The background stripes are pure css. No images that need to load there (inspiration from Lea Verous post about CSS3 patterns).

The icons in the bottom are inline SVG (yes, I made the weird stick man myself) meaning they're processed as part of the HTML, no external requests needed.

The entire site is statically generated with Jekyll and hosted on github pages which means it's even cheaper than my previous hosting in Azure... It's free!

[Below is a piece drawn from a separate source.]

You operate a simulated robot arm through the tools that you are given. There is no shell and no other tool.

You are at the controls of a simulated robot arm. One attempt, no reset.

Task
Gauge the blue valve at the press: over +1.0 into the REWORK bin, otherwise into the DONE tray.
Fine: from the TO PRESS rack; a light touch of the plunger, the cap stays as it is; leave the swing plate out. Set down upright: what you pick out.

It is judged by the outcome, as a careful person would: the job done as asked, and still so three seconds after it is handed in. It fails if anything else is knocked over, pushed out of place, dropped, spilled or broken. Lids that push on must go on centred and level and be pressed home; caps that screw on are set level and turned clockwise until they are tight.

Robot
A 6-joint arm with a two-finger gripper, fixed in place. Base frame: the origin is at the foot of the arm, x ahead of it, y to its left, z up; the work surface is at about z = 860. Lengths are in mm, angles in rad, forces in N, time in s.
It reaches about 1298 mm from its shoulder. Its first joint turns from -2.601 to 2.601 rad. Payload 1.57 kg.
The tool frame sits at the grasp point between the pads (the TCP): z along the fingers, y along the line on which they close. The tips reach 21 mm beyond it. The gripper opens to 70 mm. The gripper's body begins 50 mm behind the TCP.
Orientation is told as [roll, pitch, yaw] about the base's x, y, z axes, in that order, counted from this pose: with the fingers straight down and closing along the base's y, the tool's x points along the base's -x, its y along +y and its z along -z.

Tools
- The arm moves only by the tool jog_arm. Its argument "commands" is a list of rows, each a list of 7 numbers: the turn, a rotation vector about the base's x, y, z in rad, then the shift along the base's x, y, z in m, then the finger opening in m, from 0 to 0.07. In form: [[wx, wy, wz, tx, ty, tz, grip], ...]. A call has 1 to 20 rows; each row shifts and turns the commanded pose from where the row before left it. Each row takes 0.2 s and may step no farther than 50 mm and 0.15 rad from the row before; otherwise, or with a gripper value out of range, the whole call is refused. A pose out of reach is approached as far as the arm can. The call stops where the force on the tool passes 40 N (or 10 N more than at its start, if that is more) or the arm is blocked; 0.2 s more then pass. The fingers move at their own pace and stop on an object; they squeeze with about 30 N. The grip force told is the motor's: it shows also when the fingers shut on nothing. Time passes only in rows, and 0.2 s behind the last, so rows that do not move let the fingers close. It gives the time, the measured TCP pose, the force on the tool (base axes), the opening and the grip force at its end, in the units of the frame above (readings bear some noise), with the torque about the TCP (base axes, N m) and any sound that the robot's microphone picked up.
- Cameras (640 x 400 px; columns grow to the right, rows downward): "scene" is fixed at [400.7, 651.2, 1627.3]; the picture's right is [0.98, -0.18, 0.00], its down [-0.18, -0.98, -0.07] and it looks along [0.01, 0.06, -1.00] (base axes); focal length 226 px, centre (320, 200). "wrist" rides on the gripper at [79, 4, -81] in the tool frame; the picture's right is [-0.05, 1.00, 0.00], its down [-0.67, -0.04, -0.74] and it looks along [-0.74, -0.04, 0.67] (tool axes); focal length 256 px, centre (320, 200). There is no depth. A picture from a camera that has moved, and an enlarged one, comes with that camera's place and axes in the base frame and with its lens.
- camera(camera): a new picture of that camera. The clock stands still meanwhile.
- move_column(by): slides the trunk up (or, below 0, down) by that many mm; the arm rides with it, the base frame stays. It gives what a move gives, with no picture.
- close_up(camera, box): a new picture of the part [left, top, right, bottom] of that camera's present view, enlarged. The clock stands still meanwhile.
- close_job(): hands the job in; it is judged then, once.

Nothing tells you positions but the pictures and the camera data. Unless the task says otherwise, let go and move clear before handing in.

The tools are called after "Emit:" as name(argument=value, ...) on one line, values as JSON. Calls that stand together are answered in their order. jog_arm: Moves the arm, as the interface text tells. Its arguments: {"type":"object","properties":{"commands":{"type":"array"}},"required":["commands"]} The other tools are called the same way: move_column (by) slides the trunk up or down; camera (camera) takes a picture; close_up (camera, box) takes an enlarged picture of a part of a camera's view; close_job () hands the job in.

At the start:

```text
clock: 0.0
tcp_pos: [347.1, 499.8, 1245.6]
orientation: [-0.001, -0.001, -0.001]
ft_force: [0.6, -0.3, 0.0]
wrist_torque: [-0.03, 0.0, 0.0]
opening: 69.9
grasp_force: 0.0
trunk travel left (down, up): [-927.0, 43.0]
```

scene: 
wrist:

I also took another page out of Nick Cravers (and about 2 000 000 others) book and put the site behind cloudflare. This means I can get things like edge node caching, HSTS and HTTPS for free! True, it is not encrypted all the way to the server since github does not currently support HTTPS for custom domains, but I tend to agree with Troy Hunt on this. Read his blog post on CloudFlare, SSL and unhealthy security absolutism. I think this quote pretty much sums up the matter:

If your choices are to either run entirely unencrypted or protect against the 95% (or thereabouts) of transport layer threats that exist between your visitors and your origin, do the sensible thing.

Anyway, cloudflare is an awesome service and the basic plan (which is entirely free) offers tons of configuration options and smartness that you can use to improve site performance and security. I suggest you check it out if you haven't already.

Now, I'm not a designer by any stretch of the imagination (as you can probably tell from my top image), but I hope the visual appeal of the new blog is not too terrible. If you have any suggestions or feedback, make sure to let me know in the comments below.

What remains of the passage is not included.